■ DIRECTION 1 ■
In the listing below, find the line that contains "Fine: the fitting" and the line that contains "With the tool". Quote both and every line between them, exactly, and nothing more. Set them in a Markdown table: Index counts from 1, Wording holds the line, and blank lines are dropped.
-- start SELECTION --
And bingo! we have an answer (or answers):

Only one crew member can pilot the ship, if it's essentially just ambling through space at a lower speed with no confrontations or complications and possibly without full functionality.
In "normal" circumstances (i.e. ones in which the ship might have to fire or otherwise defend itself, er, I mean the crew defends themselves) then a minimum of 100 or thereabouts.

:techman:

In fact, I see no reason to preclude the possibility that a ship could do so without any crew, on auto-pilot, given the restrictions you give above (no confrontations or complications, at lower speed, etc.). We have self-driving vehicles today.
 
Self driving cars will work perfectly once EVERY car is a self driving car. The issue will not be the automated car, but the human driver in the other car.

Yeah, that way if they all self destruct simultaneously, then no dead humans to junk up the freeways.
-- end SELECTION --
-- start DATA SHOWN --
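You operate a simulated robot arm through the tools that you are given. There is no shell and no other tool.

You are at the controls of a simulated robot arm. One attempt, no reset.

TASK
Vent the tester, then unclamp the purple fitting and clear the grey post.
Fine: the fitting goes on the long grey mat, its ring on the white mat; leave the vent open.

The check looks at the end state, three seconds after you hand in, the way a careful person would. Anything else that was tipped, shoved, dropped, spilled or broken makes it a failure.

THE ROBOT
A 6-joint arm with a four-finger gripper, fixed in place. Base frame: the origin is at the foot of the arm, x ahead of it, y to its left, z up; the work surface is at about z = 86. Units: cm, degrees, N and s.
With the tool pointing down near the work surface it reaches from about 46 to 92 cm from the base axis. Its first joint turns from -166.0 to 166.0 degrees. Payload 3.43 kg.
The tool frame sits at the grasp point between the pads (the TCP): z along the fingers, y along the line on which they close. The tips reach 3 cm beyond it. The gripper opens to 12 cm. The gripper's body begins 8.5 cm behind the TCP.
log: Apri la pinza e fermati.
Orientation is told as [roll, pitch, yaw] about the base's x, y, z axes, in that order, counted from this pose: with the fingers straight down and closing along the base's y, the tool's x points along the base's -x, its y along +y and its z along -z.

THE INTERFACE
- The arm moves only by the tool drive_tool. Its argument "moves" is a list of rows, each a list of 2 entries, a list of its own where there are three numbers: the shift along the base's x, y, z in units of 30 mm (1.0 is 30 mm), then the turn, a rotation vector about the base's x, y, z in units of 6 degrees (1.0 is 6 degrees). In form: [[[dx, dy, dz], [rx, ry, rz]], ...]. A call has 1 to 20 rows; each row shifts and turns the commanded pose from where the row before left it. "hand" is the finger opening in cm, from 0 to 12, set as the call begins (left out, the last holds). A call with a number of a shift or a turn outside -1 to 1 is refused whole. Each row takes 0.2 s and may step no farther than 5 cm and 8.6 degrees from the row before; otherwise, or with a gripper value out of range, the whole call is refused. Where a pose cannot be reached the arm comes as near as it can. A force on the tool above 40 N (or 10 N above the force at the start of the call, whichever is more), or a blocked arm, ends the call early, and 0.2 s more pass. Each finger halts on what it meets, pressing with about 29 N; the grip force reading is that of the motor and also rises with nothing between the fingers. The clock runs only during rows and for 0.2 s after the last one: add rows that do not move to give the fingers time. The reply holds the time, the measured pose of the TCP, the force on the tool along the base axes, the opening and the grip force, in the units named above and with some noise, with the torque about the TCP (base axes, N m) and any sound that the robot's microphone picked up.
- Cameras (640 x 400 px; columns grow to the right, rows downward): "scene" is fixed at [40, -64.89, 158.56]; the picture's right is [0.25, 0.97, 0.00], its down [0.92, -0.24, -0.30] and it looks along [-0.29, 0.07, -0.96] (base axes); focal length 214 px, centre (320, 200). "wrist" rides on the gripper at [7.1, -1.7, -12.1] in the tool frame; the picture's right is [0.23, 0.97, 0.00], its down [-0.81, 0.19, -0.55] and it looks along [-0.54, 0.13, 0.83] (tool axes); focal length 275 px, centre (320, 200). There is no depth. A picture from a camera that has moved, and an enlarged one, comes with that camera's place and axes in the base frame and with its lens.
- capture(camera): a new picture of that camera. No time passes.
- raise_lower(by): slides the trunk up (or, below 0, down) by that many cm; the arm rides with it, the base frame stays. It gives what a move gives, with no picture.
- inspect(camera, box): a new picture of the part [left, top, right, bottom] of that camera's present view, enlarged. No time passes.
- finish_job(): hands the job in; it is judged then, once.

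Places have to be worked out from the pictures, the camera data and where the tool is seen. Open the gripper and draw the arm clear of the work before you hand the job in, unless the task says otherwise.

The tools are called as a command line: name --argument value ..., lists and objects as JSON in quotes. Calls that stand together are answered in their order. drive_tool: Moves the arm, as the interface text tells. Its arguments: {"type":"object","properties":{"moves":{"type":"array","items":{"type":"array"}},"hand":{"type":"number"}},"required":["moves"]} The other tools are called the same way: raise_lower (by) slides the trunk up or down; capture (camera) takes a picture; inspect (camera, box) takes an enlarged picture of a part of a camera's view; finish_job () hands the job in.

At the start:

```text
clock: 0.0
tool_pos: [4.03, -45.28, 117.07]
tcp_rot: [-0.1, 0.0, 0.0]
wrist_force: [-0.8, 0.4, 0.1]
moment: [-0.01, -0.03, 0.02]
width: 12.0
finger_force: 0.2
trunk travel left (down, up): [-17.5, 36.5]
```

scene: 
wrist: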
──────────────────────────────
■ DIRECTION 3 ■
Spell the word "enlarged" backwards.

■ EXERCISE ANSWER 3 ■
-- end DATA SHOWN --
■ DIRECTION 2 ■
Carry the selection on from its last sentence.

■ EXERCISE ANSWER 1 ■
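| Index | Wording |
|---|---|
| 1 | Fine: the fitting goes on the long grey mat, its ring on the white mat; leave the vent open. |
| 2 | The check looks at the end state, three seconds after you hand in, the way a careful person would. Anything else that was tipped, shoved, dropped, spilled or broken makes it a failure. |
| 3 | THE ROBOT |
| 4 | A 6-joint arm with a four-finger gripper, fixed in place. Base frame: the origin is at the foot of the arm, x ahead of it, y to its left, z up; the work surface is at about z = 86. Units: cm, degrees, N and s. |
| 5 | With the tool pointing down near the work surface it reaches from about 46 to 92 cm from the base axis. Its first joint turns from -166.0 to 166.0 degrees. Payload 3.43 kg. |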

■ EXERCISE ANSWER 2 ■
In fact, I see no reason to preclude the possibility that a ship could do so without any crew, on auto-pilot, given the restrictions you give above (no confrontations or complications, at lower speed, etc.). We have self-driving vehicles today.
I read an article a decade or so ago where the author was running an experiment: armed with a breathalyzer, a big pile of booze, and a top-notch space shuttle simulator he was running the launch checklist over and over while getting progressively more drunk to see just how drunk you could be and still do it.
(A great quote from about midway through as he looked up his breathalyzer results, "euphoria is being replaced with disphoria. Roger that, not having fun anymore".)
Afterwards he talked with a guy from NASA who observed that the launch checklist he'd been running was only one page while the real one is 30. He said that the missing pages cover what to do if something goes wrong. "If nothing goes wrong, a drunk chimp could fly the shuttle."
 
I read an article a decade or so ago where the author was running an experiment: armed with a breathalyzer, a big pile of booze, and a top-notch space shuttle simulator he was running the launch checklist over and over while getting progressively more drunk to see just how drunk you could be and still do it.
(A great quote from about midway through as he looked up his breathalyzer results, "euphoria is being replaced with disphoria. Roger that, not having fun anymore".)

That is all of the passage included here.